Append values from one dict to a dict of lists and append None where the keys don't match to keep lists the same length

Question

I have two dicts.

d1 = {
    "A": 10,
    "C": 30,
}
d2 = {
    "A": [1, 5],
    "B": [3, 6],
    "C": [90, 2],
    "D": [7, 22],
}

And I would like to add the values from d1 to the lists in d2. Where the keys from d1 are not in d2, then None is added to the lists at the missing keys in d2. So that all the lists remain the same length. For a result that looks like this:

merged = {
    "A": [1, 5, 10],
    "B": [3, 6, None],
    "C": [90, 2, 30],
    "D": [7, 22, None],
}

What is an efficient way to do this?

Answer 1

d1 = {
    "A": 10,
    "C": 30,
}
d2 = {
    "A": [1, 5],
    "B": [3, 6],
    "C": [90, 2],
    "D": [7, 22],
}

merged = {k: v + [d1.get(k)] for k, v in d2.items()}

print(merged)
# {'A': [1, 5, 10], 'B': [3, 6, None], 'C': [90, 2, 30], 'D': [7, 22, None]}

Answer 2

If you want to avoid modifying d2, you can create a new dictionary to store your output like so:

merged = {}
for key, value in d2.items():
    merged[key] = value + [d1.get(key)]

Answer 3

Define "efficient". There are two possible answers for the problem.

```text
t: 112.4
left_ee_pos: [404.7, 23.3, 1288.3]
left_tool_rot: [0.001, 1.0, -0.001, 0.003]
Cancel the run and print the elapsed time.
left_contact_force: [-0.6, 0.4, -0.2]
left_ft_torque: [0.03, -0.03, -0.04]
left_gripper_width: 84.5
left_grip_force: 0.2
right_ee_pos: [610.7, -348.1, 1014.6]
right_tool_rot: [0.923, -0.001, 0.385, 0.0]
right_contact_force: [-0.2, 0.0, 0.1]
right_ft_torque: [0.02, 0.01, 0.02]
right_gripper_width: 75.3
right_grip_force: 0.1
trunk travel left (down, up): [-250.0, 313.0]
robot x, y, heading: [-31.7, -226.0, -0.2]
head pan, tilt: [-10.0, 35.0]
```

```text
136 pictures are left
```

The first is to use a for loop, like this:

for key in d2.keys():
    d2[key].append(d1.get(key))

Explaining: you go through the keys of the bigger dict, then use get to verify if the key exists in d1 and append the value, or None, to d2. The output is d2.

The second solution would be to use pandas' DataFrames, which may be more efficient. The process is simple, turn everything into a DataFrame, then just merge them.

At the top of your code, import the pandas package, or the DataFrame module.

from pandas import DataFrame

Then, after defining your d1 and d2

df1 = DataFrame(d1, index=[0])
df2 = DataFrame(d2)
merged = df2.append(df1)

Explaining: as d1 doesn't contains a list, you need to determine that the only entry in the DataFrame is in index=0, the d2 don't need it, because the list already set their indexes; the columns of the DataFrame will be the keys of the dictionary.

Later you can turn your DataFrame back to a dictionary, but this would render the method unefficient.